4. Payer participation is critical, but challenging
Payers have large amounts of information that would be helpful to providers when creating comprehensive care plans for patients, but have been slow in participating in interoperable systems, Jones says. “The question is, do payers want to participate? They have a treasure trove of information about patients that they don’t contribute in the same way providers do.”
For example, payment information for high-risk patients, and those with multiple medications, could be insightful for providers when creating care plans, he says. “[Payers] could offer pre-adjudicated claims and actually be a part of the care teams. Payers could add more value the same way a provider team does.”
More than 90% of payers say they are leaving public health information exchanges (HIEs) to work with regions and states to create private HIEs, according to the April 2016 Black Book Research survey that included 2,300 payers using HIEs. This could leave providers with yet another expensive technology change, as they work to ensure their technology is compatible with the new HIEs.

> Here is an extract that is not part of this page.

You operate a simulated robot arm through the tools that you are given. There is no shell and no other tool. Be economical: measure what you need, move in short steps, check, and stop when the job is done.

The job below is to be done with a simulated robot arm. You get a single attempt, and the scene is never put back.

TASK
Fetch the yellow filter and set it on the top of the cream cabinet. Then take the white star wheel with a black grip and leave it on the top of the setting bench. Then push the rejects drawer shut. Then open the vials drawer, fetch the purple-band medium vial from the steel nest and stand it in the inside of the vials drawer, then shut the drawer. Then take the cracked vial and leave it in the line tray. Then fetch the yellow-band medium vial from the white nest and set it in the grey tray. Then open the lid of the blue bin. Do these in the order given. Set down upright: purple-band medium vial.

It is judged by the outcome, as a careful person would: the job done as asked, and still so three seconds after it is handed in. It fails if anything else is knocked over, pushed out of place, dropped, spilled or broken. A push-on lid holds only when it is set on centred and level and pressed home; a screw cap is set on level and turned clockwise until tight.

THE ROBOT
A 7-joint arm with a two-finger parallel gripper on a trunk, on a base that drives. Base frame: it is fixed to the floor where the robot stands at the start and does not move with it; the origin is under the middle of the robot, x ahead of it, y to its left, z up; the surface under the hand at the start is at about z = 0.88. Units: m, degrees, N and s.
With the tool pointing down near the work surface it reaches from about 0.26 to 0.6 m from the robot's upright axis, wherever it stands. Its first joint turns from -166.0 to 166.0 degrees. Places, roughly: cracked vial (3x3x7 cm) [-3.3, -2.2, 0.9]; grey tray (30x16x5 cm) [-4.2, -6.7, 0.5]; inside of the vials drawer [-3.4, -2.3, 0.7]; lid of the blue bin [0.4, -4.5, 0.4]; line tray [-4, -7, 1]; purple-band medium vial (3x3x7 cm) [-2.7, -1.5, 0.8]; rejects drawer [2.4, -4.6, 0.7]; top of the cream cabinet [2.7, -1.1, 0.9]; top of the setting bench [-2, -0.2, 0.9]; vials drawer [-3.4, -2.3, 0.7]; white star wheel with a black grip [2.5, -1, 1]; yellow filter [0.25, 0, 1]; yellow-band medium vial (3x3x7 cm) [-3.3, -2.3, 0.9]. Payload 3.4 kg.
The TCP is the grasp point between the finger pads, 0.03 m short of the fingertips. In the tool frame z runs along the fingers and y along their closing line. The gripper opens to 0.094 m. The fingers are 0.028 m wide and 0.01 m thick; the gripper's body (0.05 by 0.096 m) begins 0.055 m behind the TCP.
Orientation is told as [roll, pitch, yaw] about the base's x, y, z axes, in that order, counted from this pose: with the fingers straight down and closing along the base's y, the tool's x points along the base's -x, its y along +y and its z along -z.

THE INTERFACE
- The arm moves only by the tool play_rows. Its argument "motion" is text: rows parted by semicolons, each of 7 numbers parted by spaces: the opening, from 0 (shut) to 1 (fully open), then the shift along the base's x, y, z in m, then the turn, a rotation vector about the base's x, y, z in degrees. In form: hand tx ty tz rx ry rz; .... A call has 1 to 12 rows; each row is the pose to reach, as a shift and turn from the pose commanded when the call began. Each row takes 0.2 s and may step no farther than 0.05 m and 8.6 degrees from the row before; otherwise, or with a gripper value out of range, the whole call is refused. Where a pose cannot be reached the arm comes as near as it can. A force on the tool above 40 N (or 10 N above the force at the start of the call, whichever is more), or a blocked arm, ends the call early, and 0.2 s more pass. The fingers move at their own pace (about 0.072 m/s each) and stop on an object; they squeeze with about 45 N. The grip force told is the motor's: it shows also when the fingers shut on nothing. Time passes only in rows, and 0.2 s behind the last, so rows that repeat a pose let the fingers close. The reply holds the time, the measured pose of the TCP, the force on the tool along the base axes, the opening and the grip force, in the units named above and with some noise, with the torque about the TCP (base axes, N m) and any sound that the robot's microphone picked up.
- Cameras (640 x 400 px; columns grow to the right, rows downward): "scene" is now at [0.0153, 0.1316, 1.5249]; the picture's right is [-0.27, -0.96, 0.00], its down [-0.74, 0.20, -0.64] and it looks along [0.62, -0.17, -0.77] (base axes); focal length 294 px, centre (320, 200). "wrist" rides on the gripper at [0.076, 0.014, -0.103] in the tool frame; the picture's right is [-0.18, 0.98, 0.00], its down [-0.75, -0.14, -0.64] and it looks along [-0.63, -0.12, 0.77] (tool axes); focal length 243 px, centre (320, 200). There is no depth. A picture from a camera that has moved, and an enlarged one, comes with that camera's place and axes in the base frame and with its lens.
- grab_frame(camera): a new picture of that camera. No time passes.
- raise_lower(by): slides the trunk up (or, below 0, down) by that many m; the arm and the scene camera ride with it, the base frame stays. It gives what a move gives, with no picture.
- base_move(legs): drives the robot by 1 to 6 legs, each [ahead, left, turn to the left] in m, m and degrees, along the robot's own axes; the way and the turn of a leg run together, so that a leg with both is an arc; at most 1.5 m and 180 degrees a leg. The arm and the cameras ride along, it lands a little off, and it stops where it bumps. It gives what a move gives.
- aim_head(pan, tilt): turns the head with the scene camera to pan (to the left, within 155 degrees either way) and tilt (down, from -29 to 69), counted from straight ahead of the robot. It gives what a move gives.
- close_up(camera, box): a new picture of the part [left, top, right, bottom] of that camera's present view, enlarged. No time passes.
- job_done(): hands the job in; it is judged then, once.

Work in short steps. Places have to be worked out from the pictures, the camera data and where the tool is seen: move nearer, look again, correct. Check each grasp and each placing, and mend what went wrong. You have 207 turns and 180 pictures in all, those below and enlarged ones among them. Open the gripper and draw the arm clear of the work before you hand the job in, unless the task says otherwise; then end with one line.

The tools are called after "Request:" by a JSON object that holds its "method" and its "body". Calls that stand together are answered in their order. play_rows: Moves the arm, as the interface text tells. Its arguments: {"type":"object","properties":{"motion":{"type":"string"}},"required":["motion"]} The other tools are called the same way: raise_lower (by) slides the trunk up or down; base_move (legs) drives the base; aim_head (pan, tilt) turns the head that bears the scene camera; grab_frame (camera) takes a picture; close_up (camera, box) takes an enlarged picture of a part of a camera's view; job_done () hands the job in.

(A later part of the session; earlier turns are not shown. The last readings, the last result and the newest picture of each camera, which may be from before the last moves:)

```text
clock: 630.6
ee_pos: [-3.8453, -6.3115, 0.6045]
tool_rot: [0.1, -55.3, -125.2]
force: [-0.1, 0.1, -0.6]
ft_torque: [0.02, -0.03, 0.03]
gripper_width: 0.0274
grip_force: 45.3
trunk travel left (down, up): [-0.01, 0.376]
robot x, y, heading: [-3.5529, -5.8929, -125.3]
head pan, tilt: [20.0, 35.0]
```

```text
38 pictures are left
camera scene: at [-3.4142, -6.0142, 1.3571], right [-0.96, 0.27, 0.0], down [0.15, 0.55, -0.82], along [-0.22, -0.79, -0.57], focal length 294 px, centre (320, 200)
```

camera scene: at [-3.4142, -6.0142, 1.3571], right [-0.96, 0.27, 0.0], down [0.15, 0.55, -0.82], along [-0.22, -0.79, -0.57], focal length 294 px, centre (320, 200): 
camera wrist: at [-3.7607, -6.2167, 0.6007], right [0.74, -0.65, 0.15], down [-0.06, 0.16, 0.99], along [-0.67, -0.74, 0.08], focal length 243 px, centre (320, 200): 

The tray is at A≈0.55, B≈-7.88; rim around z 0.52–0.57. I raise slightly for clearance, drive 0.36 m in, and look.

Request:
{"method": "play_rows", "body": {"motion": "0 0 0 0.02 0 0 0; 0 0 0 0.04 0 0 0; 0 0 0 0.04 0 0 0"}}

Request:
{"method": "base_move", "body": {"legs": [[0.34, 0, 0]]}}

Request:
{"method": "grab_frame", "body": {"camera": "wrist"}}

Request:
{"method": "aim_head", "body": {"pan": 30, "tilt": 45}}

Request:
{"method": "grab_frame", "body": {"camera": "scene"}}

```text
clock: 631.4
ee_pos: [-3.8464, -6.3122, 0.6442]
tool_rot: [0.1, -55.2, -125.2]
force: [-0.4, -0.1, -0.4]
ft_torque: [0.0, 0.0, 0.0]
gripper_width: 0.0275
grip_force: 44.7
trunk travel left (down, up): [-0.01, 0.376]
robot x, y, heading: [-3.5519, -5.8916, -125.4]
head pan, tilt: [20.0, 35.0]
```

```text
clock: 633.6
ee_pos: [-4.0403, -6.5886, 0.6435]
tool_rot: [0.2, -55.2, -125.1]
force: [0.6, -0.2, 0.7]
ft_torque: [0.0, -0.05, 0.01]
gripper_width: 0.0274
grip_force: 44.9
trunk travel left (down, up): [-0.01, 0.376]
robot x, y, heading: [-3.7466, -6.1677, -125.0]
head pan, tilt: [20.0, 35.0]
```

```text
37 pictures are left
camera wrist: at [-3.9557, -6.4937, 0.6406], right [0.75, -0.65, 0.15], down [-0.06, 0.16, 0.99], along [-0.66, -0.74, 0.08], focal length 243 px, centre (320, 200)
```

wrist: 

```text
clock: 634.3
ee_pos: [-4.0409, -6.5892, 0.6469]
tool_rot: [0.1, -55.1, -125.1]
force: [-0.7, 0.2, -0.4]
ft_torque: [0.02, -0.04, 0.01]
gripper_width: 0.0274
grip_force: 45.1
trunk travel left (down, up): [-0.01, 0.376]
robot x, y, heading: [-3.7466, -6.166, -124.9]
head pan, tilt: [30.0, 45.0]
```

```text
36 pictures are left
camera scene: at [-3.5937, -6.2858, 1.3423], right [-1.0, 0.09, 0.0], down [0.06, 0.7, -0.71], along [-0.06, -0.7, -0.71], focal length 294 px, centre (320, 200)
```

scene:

Jones says that as more value-based care models are introduced, more collaboration between payers and providers will be essential. “Payers are moving to new models, and sharing information has to have a purpose, not just principle. Some of the things we did in the past, such as HIEs, are not as valuable,” Jones says. “When asked to create care plans, there will be less emphasis on HIE and EHRs, and more emphasis on common care plans, alerting patients and practitioners, real-time feedback, and a broader assessment of what patients need.”